→ Document section:
23 Eylül 2020

Devletten iş alan şirketlere el koymak kolay mı?

Muhalefette iken bu konuda deyim yerindeyse "bol keseden" konuşmak kolaydır. Ama günü gelip elinizi taşın altına koyduğunuzda durum değişebilir

Ana muhalefet partisi genel sekreteri, iktidara geldiklerinde hükümete yakınlıkları sayesinde özelleştirmeler ve diğer ihalelerle devletten haksız şekilde iş alan ve kendilerine Hazine garantileri verilen büyük şirketleri "kamulaştıracaklarını" açıklamış.

Sayın genel sekreter sanıyorum "kamulaştırma" derken "devletleştirme"yi kastetmiş. Çünkü hukukta teknik açıdan iki kavram birbirinden farklıdır.

Kamulaştırma, kamu hizmetinde ihtiyaç duyulan özel kişiye ait bir "taşınmaz" malın rayiç bedeli sahibine ödenerek kamu mülkiyetine geçirilmesidir.

Devletleştirme ise savaş, ekonomik kriz gibi olağanüstü bir durumda özel kişilere ait şirketlere (şirket hisselerine) devletçe el konulmasıdır.

Buna yakın başka bir kavram ise "millileştirme". Yabancılara ait olan şirketlere devletçe el konulması. Yabancıya ait şirketi "yerli ve milli" yapıverme.

Hukukta teorik olarak devletin bunları yapması kolaydır. Ama siyasi ve özellikle de ekonomik sonuçlarını göze almak zordur.

Sahiplerinin ulusal mahkemelerde açacakları davalardan korkmazsınız belki. Bir yolunu bulur, "yerli ve milli" yargıçlara reddettirirsiniz kolayca.

Ama sahipleri işi AİHM gibi veya "uluslararası tahkim" gibi uluslararası mercilere intikal ettirdiklerinde (ki mutlaka ettirirler) işin rengi değişir. Eliniz kolunuz bağlanır. Mr. Spano’lar tarafından öyle yüklü tazminatlara mahkûm olursunuz ki el koyduğunuza pişman olursunuz. Öyle onursal doktoralar, ballı-kaymaklı geziler de işe yaramaz o noktada, emin olun. Tazminatı ödememek için mırın kırın etseniz de eninde sonunda paşa paşa ödersiniz. Yoksa yurtdışından bulduğunuz kredilere, ihracat ödemelerine filan kaynağında el koyuverirler. Hem de misli faiziyle.

Örnek mi? Rusya’da Putin, siyasi nedenlerle büyük bir enerji şirketi olan Yukos’a el koydu. Bedel filan ödemeden devletleştirdi. Uluslararası Tahkim Mahkemesi Rusya’yı şirket hissedarlarına 50 milyar dolar tazminat ödemeye mahkûm etti! Lahey’deki temyiz mahkemesi de bu kararı onadı.

→ Material supplied:
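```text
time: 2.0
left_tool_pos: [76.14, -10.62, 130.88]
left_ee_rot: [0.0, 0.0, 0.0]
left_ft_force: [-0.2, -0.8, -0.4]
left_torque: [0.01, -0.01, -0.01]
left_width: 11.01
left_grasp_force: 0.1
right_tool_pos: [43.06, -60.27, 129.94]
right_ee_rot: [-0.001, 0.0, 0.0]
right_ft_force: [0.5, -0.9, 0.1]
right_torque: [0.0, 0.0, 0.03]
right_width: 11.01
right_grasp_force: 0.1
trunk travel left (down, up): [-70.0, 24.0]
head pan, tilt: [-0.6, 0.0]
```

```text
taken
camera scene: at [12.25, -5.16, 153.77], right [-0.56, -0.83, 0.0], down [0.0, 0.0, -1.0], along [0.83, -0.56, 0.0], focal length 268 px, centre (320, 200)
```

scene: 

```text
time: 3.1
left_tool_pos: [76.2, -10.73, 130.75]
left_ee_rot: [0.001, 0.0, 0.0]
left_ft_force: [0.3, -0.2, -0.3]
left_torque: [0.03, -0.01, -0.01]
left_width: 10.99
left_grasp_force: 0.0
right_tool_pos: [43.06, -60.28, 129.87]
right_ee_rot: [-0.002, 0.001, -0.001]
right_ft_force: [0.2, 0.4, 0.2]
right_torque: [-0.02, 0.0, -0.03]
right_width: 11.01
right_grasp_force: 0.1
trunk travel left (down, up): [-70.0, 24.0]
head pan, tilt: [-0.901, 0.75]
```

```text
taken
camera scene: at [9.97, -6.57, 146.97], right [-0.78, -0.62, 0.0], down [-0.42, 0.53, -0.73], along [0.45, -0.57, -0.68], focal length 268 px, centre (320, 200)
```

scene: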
--
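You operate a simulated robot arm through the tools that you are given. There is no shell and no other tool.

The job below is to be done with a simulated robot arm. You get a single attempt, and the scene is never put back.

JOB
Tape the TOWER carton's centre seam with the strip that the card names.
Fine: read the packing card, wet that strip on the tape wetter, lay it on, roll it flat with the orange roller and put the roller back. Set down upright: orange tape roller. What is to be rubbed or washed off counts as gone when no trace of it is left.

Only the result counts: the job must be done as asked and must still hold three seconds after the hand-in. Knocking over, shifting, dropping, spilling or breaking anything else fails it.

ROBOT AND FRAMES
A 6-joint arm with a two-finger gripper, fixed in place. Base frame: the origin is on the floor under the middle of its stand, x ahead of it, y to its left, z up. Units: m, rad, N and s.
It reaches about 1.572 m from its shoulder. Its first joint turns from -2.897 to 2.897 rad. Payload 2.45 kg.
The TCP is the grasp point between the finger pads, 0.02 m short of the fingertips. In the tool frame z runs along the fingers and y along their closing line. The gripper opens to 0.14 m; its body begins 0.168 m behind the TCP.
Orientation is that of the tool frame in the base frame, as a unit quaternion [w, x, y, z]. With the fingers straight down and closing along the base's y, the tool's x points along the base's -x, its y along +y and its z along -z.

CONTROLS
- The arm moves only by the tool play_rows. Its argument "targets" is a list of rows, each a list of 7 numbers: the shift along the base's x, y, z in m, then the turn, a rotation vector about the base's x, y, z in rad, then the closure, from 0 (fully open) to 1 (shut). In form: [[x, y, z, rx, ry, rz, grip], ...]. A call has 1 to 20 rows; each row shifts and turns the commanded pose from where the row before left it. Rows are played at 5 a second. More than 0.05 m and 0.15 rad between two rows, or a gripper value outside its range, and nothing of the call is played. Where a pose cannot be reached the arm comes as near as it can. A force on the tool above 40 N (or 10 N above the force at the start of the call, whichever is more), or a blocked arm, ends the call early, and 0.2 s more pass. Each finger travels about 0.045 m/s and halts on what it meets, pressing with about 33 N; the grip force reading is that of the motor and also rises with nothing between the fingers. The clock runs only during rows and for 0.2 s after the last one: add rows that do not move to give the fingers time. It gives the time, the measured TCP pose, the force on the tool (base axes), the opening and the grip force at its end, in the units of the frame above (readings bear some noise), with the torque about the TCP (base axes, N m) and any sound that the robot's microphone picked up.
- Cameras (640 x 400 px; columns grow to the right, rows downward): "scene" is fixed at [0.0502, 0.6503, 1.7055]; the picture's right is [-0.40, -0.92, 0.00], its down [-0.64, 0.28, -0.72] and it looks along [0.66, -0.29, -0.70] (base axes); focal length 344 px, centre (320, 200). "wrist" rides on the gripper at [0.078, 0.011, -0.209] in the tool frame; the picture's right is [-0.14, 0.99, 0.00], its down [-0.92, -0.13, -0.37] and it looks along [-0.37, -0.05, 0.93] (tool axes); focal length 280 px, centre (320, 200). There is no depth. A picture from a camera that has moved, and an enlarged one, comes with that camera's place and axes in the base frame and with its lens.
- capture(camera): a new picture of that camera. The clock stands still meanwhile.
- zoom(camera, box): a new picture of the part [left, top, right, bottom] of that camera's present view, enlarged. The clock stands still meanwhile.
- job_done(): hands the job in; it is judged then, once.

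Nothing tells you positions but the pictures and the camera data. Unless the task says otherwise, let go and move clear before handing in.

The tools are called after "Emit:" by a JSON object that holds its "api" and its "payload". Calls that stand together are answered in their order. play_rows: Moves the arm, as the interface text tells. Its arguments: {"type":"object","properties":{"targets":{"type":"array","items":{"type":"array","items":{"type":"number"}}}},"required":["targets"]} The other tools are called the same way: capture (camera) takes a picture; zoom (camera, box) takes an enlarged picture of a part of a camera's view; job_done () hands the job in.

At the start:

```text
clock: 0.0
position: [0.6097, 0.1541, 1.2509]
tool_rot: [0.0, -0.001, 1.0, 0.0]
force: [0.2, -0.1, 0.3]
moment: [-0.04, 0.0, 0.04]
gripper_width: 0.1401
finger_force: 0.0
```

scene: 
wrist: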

→ Tasks to complete:
1 – Your answer is an exact quotation from the document section: it starts at "Muhalefette iken bu" and ends at "kamu mülkiyetine geçirilmesidir.".
2 – Extend the document section, starting right after its last sentence.

→ Final results:
1 –
Muhalefette iken bu konuda deyim yerindeyse "bol keseden" konuşmak kolaydır. Ama günü gelip elinizi taşın altına koyduğunuzda durum değişebilir

Ana muhalefet partisi genel sekreteri, iktidara geldiklerinde hükümete yakınlıkları sayesinde özelleştirmeler ve diğer ihalelerle devletten haksız şekilde iş alan ve kendilerine Hazine garantileri verilen büyük şirketleri "kamulaştıracaklarını" açıklamış.

Sayın genel sekreter sanıyorum "kamulaştırma" derken "devletleştirme"yi kastetmiş. Çünkü hukukta teknik açıdan iki kavram birbirinden farklıdır.

Kamulaştırma, kamu hizmetinde ihtiyaç duyulan özel kişiye ait bir "taşınmaz" malın rayiç bedeli sahibine ödenerek kamu mülkiyetine geçirilmesidir.

2 –
Yabancı yatırımcılar artık iyice akıllandı. Uluslararası tahkim şartı olmadan hiçbir devlet işine girmiyorlar zaten. Uzan’lardan sonra artık yerli yatırımcılar da uyandı. Yabancı ortak almadan hiçbir devlet işine girmiyorlar. Zira özellikle yabancı ortak kullanmayan "yerli ve milli" Uzan’lar, enerji şirketlerine el koyulması üzerine uluslararası tahkime gidemediler ve ulusal mahkemelerde tabii ki kaybettiler.

"Bodoslama" değil "rafine" mekanizmalar

Şu şekilde mırıldandığınızı duyar gibiyim:

"Yahu siyasetçiler tarafından yandaş şirketlere peşkeş çekilen kamu kaynaklarının, ballı ihalelerin, geçen olsa da olmasa da milyarlarca dolarlık geçiş garantileri ile devlete yüklenen köprüler, yollar ve diğer işlerin hesabı sorulamayacak mı? Yaptığı yapanın yanına kar mı kalacak? Devletin ve dolayısıyla tüm vatandaşların yediği bu "kazıkların" engellenmesi mümkün olmayacak mı?"

Kesin olan şu ki, açılamayan düğümün kılıçla kesilip atılması gibi, bu konu "devletleştirme" ile çözümlenmeye çalışılırsa büyük hata olur. Astarı yüzünden pahalıya gelir. Verilen Hazine garantilerinin daha da fazlası tazminat ödenmek zorunda kalınır.

Bunun yerine daha teknik ve rafine hukuksal mekanizmaların kullanılması gerekir. Daha da önemlisi, bu konularda çalışan az sayıdaki yetkin uzman hukukçuyu bu şirketler yerine devlet için çalışmaya ikna edebilmeniz lazım.

Daha teknik mekanizmalar derken, örneğin bu şirketleri asıl değerli kılan, devletten aldıkları işler ve bu işleri yapmalarına hukuksal olarak imkan sağlayan sözleşmeler ve lisanslardır. Bu sözleşmeler ve lisansların ise hukuken şeffaf ve rekabete açık bir kamu ihalesi marifetiyle elde edilmiş olması gerekir. Yani bu ihalelerin haksızlıkla ve "yolsuzluk"la kazanılmış "adrese teslim" ihaleler olduğunun kanıtlanabilmesi hukuken kilit bir nokta. Böylece bu ihalelerin haklı sebeple sonradan iptalinin hukuksal koşullarının ortaya konulabilmesi lazım. Ama bu hususlarda uluslararası mercileri ikna etmek öyle kolay değildir. Çok ciddi bir profesyonel hukuk altyapısı ve uzmanlık gerektirir.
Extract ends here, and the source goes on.